The end of spring and early summer always brings me back to those last days of school and the feelings that accompanied them. Cleaning out my locker and handing back the textbooks signaled the end of another scholastic journey. All of my doodles and caricatures of random teachers were safely in the trash. After the last question was answered on my last final exam of the school year, a fantastic burst of energy would envelop my soul.
This routine would repeat itself year after year, from elementary school through law school. Was it a sense of completion or the anticipation of summer activities? Probably a little of both.
As an adult, different thoughts about school pop up. How much of the material did I retain? Were the lessons themselves important or was it more about learning how to think?
Considering how much time was spent in school, the benefits should seem easy to quantify, but they’re not.
I have been out of school and working longer than my time in school. I may have forgotten all of Genghis Khan’s personality quirks or how to solve a quadratic equation, but I know school’s teachable moments transcended any one lesson plan or pop quiz.
In contrast, elder law practice taught me the same lesson over and over, and this most important lesson learned from years of elder law practice is also important in our individual lives.
The most important lesson is prioritizing the art of communication. We all have loved ones who will need help someday and we want to help them in the best way possible. Illness and death can paralyze a family’s functionality.
Families that communicate well can problem solve and get things done, even under adverse circumstances. Walking on eggshells for fear of upsetting the volatile family member is a recipe for avoidance and failure.

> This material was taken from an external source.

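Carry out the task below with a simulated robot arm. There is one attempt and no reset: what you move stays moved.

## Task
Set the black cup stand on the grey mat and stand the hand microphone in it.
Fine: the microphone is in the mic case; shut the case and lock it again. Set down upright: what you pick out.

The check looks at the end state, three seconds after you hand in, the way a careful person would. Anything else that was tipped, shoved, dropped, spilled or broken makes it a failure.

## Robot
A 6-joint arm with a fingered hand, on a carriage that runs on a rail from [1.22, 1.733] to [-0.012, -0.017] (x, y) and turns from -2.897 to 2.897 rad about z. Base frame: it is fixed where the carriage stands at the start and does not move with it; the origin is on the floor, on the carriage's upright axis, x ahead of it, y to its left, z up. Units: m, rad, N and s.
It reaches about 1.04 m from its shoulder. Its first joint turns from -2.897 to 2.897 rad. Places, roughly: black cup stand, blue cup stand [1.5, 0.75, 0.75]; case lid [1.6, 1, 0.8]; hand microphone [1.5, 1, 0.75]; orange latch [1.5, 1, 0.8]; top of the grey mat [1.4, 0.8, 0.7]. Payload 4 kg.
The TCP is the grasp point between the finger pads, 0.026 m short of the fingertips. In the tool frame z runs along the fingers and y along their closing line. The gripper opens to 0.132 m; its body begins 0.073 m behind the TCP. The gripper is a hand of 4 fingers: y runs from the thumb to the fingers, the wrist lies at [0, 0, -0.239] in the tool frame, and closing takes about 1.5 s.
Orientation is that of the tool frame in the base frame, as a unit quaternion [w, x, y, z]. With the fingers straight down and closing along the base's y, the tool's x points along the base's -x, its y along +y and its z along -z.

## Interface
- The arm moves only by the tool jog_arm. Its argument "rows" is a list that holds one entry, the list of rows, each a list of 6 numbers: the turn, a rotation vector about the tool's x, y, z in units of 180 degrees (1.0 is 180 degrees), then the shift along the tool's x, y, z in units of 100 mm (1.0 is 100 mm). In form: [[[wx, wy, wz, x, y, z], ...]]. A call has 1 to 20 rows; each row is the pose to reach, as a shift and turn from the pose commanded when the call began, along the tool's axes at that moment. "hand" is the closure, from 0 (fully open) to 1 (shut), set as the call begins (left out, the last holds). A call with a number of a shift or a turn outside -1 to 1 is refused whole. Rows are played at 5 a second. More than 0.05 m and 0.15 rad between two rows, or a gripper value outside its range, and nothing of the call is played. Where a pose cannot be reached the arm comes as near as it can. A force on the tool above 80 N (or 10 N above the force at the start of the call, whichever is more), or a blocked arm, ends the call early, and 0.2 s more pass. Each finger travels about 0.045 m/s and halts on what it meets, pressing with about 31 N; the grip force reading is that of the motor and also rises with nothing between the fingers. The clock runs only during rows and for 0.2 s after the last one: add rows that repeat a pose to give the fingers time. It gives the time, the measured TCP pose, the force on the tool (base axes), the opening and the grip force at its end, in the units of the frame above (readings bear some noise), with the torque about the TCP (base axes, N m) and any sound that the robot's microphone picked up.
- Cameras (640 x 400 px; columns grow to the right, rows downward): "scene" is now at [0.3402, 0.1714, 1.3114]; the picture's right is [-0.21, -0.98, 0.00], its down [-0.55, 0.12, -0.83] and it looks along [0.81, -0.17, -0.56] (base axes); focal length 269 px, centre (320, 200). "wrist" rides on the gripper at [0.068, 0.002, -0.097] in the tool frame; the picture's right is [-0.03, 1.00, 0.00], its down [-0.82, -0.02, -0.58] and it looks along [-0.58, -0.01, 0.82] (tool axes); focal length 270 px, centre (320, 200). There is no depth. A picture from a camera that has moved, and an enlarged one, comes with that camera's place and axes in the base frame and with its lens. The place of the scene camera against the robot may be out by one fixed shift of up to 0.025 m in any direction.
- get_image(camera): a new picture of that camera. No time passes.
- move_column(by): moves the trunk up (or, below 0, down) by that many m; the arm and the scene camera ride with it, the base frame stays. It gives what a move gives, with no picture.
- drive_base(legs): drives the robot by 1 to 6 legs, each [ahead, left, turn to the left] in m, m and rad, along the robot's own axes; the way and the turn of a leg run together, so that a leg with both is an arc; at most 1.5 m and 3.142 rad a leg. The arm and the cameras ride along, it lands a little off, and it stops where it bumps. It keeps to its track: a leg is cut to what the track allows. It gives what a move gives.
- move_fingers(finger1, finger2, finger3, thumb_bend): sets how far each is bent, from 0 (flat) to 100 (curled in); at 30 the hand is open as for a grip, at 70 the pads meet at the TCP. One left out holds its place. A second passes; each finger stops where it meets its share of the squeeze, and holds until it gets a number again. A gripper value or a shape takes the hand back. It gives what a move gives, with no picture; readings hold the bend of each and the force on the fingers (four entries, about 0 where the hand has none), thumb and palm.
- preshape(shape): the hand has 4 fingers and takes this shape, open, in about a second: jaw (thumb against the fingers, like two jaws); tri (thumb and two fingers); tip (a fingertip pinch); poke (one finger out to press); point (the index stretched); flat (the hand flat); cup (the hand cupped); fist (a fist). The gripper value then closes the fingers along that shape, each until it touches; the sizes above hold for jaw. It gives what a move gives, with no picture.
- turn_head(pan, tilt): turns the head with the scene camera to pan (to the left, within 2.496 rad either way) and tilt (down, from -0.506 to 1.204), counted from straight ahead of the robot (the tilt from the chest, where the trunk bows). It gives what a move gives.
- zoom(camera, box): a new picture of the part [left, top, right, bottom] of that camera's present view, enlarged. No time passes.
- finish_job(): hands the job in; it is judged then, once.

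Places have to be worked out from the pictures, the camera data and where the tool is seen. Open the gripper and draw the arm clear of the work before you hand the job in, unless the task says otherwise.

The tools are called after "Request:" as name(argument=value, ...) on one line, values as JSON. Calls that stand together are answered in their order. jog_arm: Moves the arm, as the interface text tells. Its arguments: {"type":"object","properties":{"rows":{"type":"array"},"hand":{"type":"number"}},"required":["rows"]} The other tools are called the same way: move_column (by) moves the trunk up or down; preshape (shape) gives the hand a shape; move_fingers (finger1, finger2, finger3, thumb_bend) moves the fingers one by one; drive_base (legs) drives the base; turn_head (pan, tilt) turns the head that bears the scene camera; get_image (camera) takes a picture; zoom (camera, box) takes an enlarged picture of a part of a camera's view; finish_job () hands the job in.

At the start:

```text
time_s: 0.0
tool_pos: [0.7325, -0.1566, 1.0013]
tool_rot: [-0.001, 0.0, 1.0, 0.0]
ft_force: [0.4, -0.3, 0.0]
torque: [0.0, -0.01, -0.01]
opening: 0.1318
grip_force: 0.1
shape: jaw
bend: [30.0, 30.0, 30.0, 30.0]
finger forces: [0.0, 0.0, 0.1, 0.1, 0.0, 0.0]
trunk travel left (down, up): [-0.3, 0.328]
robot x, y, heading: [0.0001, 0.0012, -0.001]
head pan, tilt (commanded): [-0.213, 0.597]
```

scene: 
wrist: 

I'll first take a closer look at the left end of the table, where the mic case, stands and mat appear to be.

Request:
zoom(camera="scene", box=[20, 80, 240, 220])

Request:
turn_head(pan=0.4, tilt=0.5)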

Everyone has a phone in their hands or their pocket. A quick call, text or email with a PDF attachment can answer a question or alleviate a concern. If something someone did bothers you, talk to them. This consistent communication comes in handy in an emergency. When family members have a shorthand – an easy way to talk with each other, things get done: Advance directives can be easily found and shared, or a bill can be paid and a social worker can be addressed.
Watching the change in family communications over the last 25 years has been a revelation. Older generations kept very quiet on money subjects and very outspoken on health issues. Mistrust crept in and many family fights broke out.
Fighting still exists, to no one’s surprise, but even simple texts or an email can memorialize a conversation or a plan that would have otherwise been lost or misheard. The tech tools at our fingertips allow us to set up a video family meeting in seconds. For large families, the ability to see and talk to everyone to make important decisions in an instant is amazingly effective. Our firm uses this technology daily and I see the difference.
A formerly distant and uncoordinated family unit changes character quickly upon the introduction of group communications.
Thinking about communication provides an easy on-ramp to actually communicating. The work we do every day – drafting estate planning documents, preparing Medicaid Applications and setting up probates and administrations requires family cooperation and smooth communication. Removing barriers to communication through technology and habit allows us and our clients to leap over life’s biggest hurdles with plenty of room to spare.